The Incredible Hulk opens with a montage of lead Bill Bixby’s martial bliss. It goes on for quite a while, just Bixby and (an uncredited) Lara Parker being a happy married couple. Then tragedy strikes. Like most tragedies in The Incredible Hulk, it involves a car tire blowing out. There are three such instances in the movie. The first two are fine. The third one’s contrived, but effective. Director and writer and producer Johnson doesn’t let anyone acknowledge how unlikely the third instance seems; Hulk takes itself way too seriously for that sort of thing.

And Hulk taking itself seriously works. Sure, Hulk Lou Ferrigno has a terrible wig but who knows what would happen to hair after a person metamorphoses into a… well, an incredible hulk. But the rest of the seriousness? It works.

Even the manipulative opening montage.

It’s almost a year after the tragedy. Bixby has thrown himself into his work; he and research partner Susan Sullivan are trying to figure what gives people superhuman strength in cases of crisis. It’s not clear whether they’ve been working on the project since before the tragedy, as it ties directly into Bixby and Parker’s experiences.

The first act of Hulk is this phenomenally plotted science and research story. Sullivan does great selling all the scientific stuff (for a while at least, Hulk sounds pretty scientificy–the science variation of truthy). Sullivan does a great job with everything. Bixby might get top-billing, but Sullivan makes the movie. She and Bixby have this gentle relationship; when Johnson adds their backstory in exposition towards the end of the second act, it all works because Sullivan has been so good.

As the movie begins, Bixby’s not doing well at work. He walks out on an interview with mom Susan Batson who found super-strength to save son Eric Deon. Sullivan, playing the responsible one, has to get Bixby focused. Turns out she gets him too focused and he starts experimenting on himself. Resulting in the third blowout and the first appearance of Ferrigno.

Ferrigno’s “first day” out as the Hulk is Johnson doing something of a Frankenstein homage. The electronically amplified Hulk growls don’t work–and the wig is terrible–but Ferringo works hard in his scenes. He gets to over-emote since he’s a seven foot tall musclebound green grotesque, but the over-emoting is what the part needs. Johnson knows it too. He gives Ferringo more emotional scenes than Bixby by the end of it. Bixby’s sad, but Ferrigno’s tragic. Sullivan’s great with both of them.

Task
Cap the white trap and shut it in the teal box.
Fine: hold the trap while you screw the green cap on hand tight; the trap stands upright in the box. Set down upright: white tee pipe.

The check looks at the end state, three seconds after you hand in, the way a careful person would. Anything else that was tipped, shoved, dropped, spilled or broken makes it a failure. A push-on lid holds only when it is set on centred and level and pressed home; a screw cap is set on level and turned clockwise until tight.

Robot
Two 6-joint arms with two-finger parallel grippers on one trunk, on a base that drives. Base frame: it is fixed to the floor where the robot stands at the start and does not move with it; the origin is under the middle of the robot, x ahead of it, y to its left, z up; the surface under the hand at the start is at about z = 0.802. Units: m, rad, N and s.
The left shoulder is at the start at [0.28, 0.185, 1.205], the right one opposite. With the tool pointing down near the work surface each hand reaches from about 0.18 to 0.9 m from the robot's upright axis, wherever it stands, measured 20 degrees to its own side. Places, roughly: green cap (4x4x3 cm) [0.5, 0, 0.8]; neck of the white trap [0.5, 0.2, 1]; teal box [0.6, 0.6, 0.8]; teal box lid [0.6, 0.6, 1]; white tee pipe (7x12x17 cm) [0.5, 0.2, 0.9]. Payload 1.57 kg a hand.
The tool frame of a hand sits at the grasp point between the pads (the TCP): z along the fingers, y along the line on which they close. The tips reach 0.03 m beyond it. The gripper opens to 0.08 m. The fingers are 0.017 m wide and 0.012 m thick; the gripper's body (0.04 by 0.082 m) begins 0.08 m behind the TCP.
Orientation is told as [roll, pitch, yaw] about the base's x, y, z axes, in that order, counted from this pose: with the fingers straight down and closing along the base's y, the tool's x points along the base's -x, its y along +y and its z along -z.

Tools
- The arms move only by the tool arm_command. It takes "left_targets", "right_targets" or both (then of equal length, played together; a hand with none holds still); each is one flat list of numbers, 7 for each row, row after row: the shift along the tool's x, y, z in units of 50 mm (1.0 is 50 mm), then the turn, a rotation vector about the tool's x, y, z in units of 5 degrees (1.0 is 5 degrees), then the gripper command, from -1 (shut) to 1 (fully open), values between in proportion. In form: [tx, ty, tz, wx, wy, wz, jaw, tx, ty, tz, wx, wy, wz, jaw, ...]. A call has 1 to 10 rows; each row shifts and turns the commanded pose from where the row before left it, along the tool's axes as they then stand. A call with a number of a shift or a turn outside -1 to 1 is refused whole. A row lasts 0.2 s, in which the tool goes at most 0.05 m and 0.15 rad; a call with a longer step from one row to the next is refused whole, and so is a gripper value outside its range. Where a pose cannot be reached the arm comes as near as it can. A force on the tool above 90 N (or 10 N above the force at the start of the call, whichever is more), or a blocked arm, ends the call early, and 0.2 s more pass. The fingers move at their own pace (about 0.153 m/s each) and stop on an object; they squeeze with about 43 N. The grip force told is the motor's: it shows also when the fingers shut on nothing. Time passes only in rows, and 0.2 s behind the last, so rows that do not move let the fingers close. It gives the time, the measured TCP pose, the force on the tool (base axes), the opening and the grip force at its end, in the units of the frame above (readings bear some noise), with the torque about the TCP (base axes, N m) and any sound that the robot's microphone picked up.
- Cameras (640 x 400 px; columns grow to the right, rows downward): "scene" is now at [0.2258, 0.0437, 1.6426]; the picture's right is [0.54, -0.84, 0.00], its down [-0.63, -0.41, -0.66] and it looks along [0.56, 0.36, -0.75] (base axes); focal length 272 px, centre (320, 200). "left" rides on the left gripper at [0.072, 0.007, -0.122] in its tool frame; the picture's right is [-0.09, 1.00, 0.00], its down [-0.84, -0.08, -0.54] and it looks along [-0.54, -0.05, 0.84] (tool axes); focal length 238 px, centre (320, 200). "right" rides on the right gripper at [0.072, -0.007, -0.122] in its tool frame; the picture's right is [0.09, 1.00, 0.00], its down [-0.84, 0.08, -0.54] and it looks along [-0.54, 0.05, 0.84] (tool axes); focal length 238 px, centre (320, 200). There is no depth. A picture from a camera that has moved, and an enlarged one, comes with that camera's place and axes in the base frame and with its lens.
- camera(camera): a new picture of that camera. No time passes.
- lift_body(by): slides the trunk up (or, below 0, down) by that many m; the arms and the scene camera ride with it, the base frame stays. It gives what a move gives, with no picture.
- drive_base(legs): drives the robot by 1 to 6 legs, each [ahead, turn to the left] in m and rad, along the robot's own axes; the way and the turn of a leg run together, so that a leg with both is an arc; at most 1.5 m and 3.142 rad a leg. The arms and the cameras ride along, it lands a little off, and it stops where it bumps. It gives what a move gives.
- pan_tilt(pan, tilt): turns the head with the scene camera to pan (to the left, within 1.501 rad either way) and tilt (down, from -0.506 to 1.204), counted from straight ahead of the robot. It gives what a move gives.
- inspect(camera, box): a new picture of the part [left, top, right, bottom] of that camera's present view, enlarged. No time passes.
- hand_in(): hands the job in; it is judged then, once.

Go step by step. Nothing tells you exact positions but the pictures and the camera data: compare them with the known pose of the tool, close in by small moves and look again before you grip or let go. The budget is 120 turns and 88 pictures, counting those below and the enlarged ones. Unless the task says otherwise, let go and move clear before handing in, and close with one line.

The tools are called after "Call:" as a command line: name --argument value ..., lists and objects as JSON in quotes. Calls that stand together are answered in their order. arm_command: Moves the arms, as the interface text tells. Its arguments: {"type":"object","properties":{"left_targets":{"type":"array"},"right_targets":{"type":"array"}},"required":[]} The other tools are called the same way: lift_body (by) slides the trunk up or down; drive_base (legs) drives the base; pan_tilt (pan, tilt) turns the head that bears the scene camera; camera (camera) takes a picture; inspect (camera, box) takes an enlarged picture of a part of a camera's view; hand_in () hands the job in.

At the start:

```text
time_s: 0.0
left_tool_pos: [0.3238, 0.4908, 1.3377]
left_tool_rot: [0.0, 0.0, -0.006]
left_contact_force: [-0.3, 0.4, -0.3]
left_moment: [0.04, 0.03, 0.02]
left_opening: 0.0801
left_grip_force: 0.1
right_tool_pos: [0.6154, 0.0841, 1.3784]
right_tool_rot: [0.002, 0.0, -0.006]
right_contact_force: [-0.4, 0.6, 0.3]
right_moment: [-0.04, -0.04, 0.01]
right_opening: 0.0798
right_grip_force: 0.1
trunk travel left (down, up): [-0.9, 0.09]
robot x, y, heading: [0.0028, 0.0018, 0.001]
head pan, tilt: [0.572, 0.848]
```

Did I already mention she makes the Hulk? Not literally, of course, because she’s a responsible scientist, unlike Bixby.

Unfortunately, once Ferrigno shows up, the movie takes a turn. It’s been expansive until that point–introducing new characters, having Bixby and Sullivan’s research go somewhere–but once it’s about figuring out the Hulk, the movie starts folding in on itself. It’s just Bixby and Sullivan trying to figure things out. And dodge tabloid reporter Jack Colvin, who is very dedicated to his job, but very bad at it. Colvin’s performance also isn’t up to Sullivan or Bixby’s level, which certainly doesn’t help the already narratively troubled third act.

The movie’s technically accomplished, with Johnson getting a lot of good work out of his TV movie crew. Howard Schwartz’s photography is excellent for the daytime stuff and interior night stuff, okay for the exterior night stuff. Johnson’s direction is rather good. Surprisingly good in spots. The editing is fantastic–Alan C. Marks and Jack W. Schoengarth cut the heck out of the first act setup. Okay, they can’t make the remembered dialogue playing as voiceover work but who can? And the script needs the voiceovers for introspective purposes. Johnson likes introspective; he gets the tragedy out of it.

He’s good at the introspective stuff too. Bixby’s great at being sad. Sullivan’s great at everything, which I think I mentioned. She really holds the movie together. Anyway, Johnson’s not great at some of the action stuff. He’s fine with scaling up to big set pieces, but he’s not so great at little stuff. Like his Frankenstein homage. It’s well-directed, but the actors? Johnson doesn’t pay any attention to their performances, just how they’re moving through the action sequence. Their performances need a lot of attention, especially given the action sequence. Johnson doesn’t direct much from character point of view (if ever). Sometimes that point of view would help things.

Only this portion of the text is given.